Vermont is a rural state with a population of 626,000, the second smallest in the nation. Despite its liberal veneer, the Green Mountain State has a culture of hunting and an independent mindset in line with western frontier states like Wyoming. Born in Brooklyn, Sanders has been an established Vermonter for over four decades, and he’s a popular, proven politician in his adopted state. He spent four terms in the 1980s as the mayor of Burlington, the state’s most populous city, before entering Congress, serving in the House beginning in 1991 and then in the Senate in 2007.

Guns aren’t at the top of Sanders’ list of issues — he prefers to focus on economic initiatives and development. During his tenure as mayor of Burlington, he revitalized the city, turning it into the socially conscious, business-friendly mecca it is today, where the lefty ice cream empire Ben & Jerry’s got its start and Seventh Generation, which sells eco-friendly household products, is headquartered.

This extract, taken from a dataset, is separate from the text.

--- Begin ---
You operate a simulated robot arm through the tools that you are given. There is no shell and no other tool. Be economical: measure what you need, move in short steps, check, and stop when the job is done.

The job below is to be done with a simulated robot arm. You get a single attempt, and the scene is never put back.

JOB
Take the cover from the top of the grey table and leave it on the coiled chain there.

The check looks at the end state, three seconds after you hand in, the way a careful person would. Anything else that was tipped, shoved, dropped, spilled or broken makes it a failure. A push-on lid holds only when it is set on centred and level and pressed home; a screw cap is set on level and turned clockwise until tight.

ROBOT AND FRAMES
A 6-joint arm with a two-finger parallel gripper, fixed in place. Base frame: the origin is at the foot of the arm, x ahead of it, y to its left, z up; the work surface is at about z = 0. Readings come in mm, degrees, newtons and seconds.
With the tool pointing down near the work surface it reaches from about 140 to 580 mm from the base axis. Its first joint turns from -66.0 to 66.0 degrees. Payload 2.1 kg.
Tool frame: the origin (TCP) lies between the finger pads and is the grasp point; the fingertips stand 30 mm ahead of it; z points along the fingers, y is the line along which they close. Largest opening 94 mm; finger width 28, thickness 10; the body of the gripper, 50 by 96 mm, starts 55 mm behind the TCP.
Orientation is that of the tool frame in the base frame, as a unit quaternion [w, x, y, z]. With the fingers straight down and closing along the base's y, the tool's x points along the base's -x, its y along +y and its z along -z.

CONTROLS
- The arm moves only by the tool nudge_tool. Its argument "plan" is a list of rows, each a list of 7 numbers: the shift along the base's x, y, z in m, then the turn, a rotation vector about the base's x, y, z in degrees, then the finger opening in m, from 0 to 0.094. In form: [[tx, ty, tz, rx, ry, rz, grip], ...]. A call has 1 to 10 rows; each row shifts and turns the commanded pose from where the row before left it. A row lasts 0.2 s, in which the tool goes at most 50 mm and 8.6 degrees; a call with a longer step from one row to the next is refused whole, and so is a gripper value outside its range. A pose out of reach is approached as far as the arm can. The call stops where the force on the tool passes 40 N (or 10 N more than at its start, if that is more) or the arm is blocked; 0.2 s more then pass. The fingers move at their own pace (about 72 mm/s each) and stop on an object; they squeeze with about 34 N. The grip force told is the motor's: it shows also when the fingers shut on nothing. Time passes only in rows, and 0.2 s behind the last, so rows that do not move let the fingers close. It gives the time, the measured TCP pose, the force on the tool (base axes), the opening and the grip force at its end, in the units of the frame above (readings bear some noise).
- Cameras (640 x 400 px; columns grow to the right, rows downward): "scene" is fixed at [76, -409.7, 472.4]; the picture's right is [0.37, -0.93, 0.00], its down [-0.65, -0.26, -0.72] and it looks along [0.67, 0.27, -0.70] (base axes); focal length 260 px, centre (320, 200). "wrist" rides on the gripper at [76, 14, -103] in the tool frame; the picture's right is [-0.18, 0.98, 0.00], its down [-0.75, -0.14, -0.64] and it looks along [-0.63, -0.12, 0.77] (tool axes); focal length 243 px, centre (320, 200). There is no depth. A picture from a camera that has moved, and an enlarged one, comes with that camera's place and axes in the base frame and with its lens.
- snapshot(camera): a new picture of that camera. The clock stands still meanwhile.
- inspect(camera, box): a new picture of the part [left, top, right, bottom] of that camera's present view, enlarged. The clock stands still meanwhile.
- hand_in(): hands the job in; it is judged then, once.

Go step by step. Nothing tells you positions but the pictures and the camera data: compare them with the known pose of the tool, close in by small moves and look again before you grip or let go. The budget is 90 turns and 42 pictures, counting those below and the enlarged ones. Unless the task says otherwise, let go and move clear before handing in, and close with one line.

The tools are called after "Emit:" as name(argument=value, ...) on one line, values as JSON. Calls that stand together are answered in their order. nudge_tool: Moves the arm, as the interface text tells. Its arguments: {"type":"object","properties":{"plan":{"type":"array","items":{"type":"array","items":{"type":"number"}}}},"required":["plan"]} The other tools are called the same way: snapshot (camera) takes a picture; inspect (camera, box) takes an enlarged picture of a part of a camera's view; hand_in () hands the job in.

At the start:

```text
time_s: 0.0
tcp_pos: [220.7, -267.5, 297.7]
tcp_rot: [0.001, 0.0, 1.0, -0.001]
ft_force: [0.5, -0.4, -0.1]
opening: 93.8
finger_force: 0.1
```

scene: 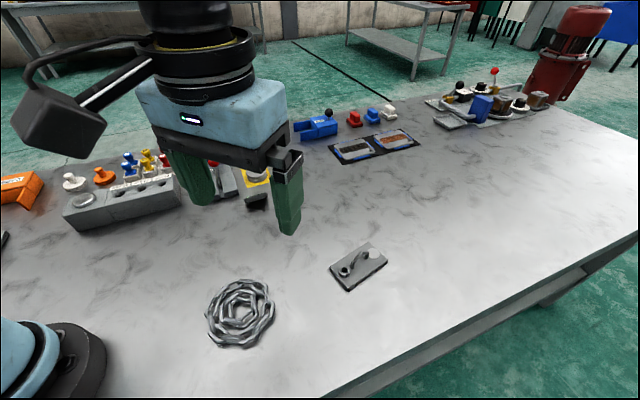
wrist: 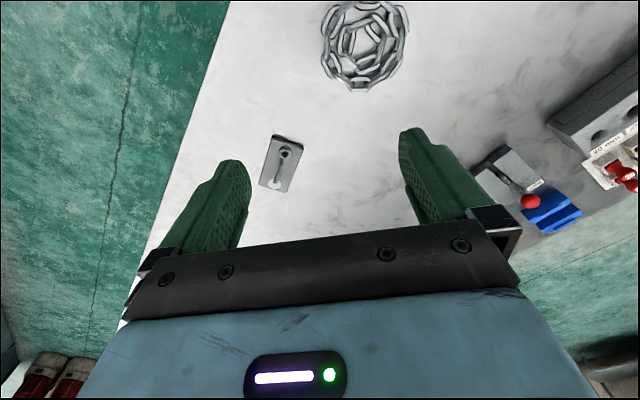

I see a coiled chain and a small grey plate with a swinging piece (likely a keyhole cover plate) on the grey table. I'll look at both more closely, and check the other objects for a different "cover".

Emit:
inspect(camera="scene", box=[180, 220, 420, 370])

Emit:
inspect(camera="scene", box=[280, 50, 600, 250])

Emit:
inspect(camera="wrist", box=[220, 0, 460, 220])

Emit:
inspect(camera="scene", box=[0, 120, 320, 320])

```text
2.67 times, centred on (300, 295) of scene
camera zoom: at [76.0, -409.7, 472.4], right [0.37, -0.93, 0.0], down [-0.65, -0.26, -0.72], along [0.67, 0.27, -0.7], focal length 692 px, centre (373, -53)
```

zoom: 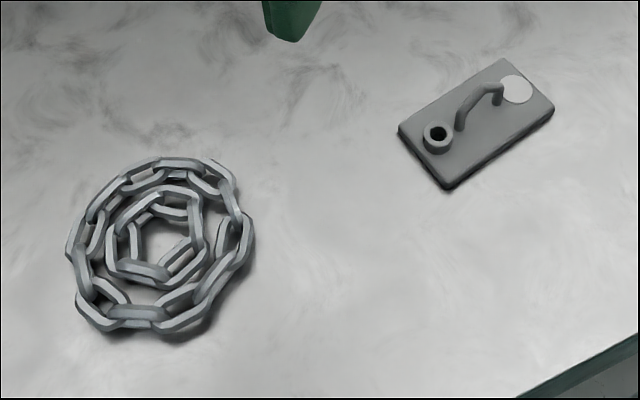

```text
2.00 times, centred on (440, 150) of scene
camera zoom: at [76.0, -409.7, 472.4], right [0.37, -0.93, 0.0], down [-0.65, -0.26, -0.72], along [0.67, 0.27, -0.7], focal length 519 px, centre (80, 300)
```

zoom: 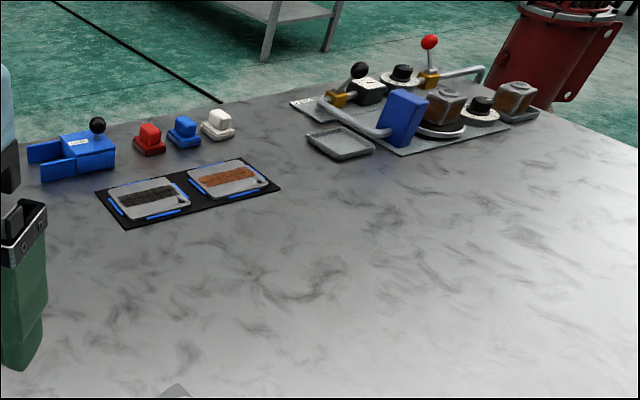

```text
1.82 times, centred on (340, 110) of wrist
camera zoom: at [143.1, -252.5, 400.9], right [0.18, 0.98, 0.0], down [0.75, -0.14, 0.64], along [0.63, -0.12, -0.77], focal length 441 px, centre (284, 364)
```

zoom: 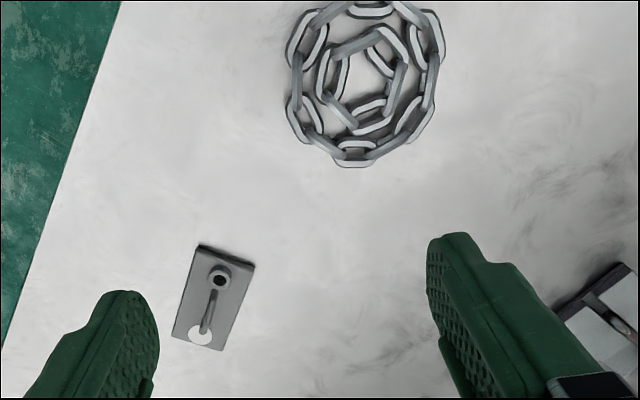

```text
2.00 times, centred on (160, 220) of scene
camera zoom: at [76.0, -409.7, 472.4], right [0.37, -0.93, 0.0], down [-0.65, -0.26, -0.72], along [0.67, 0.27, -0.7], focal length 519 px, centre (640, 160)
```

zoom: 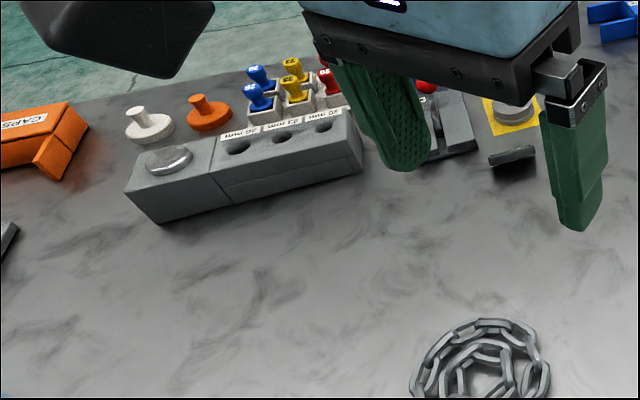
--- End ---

Given his progressive résumé, his voting record on guns can seem… odd, at least to liberals. Politico called it “erratic,” while the Washington Post preferred to use the word “moderate.” He’s voted both against measures to restrict guns — notably in 1993, against the landmark Brady Bill, which required a waiting period so that a background check could be performed — and then for them, like in 2013, after the Sandy Hook tragedy, when he voted for expanded background checks and a ban on assault weapons. Yet even in his support, he was lukewarm, telling the Vermont alt weekly Seven Days, “If you passed the strongest gun control legislation tomorrow, I don’t think it will have a profound effect on the tragedies we have seen.”

Other gun legislation he’s voted for? The list includes bills that allow Amtrak riders to carry guns in their checked luggage, shield gun manufacturers from lawsuits by victims of gun violence, and make it okay to bring a loaded gun into a national park.

There’s even some speculation as to whether, in his first statewide race in 1990, he won because of the gun lobby. The incumbent he defeated supported a ban on assault weapons, reversing his original stance. The National Rifle Association (NRA) worked to defeat Sanders’ opponent, but that didn’t mean they supported him. Sanders hasn’t taken any money from the NRA or other gun-rights groups, either then or since, according to the Center for Responsive Politics and the Brady Campaign to Prevent Gun Violence.

But he’s generally not too eager to speak on the issue, which is sure to be a sticking point in the 2016 campaign. Given his record, he will likely get rather combative or shut down the discussion entirely.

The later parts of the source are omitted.